||Stable carbon and nitrogen isotopic composition of fine mode aerosols (PM2.5) over the Bay of Bengal: impact of continental sources
Bikkina, Srinivas ,
Kawamura, KimitakaSarin, Manmohan
Tellus. Series B, Chemical and physical meteorology
68p.31518 , 2016-07-12 , Co-Action Publishing
This study reports on stable carbon (delta C-13(TC)) and nitrogen (delta N-15(TN)) isotopic composition of total carbon and nitrogen (TC and TN) in the fine mode aerosols (PM2.5; N = 31) collected over the Bay of Bengal (BoB). The samples represent two distinct wind regimes during the cruise (27 December 2008-28 January 2009); one from the Indo-Gangetic Plain (referred as IGP-outflow) and another from Southeast Asia (SEA-outflow).
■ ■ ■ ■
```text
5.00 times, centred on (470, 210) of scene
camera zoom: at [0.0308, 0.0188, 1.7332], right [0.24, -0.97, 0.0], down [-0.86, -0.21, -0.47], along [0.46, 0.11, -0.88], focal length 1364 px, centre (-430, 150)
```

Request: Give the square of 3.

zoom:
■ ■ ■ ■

The PM2.5 samples from the IGP-outflow show higher delta C-13(TC) (-25.0 to -22.8 parts per thousand; -23.8 +/- 0.6 parts per thousand) than those from the SEA-outflow (-27.4 to -24.7 parts per thousand; -25.3 +/- 0.9 parts per thousand). Similarly, delta N-15(TN) varied from +11.8 to +30.6 parts per thousand (+20.4 +/- 5.4 parts per thousand) and +10.4 to +31.7 parts per thousand (+19.4 +/- 6.1 parts per thousand) for IGP-and SEA-outflows, respectively. Based on the literature data, MODIS-derived fire hotspots and back trajectories, we infer that higher delta C-13(TC) in the IGP-outflow is predominantly associated with fossil fuel and biofuel combustion. In contrast, contribution of primary organic aerosols from the combustion of C-3 plants or secondary organic aerosol (SOA) formation from biomass/biofuel-burning emissions (BBEs) can explain the lower delta C-13(TC) values in the SEA-outflow. This inference is based on the significant linear correlations among delta C-13(TC), water-soluble organic carbon and non-sea-salt potassium (nss-K+, a proxy for BBEs) in the SEA-outflow. A significant linear relationship of delta N-15 with NH4+and equivalent mass ratio of NH4+/SO42-is evident in both the continental outflows. Since NH4+abundance dominates the TN over the BoB (>90 %), atmospheric processes affecting its concentration in fine mode aerosols can explain the observed large variability of delta N-15(TN).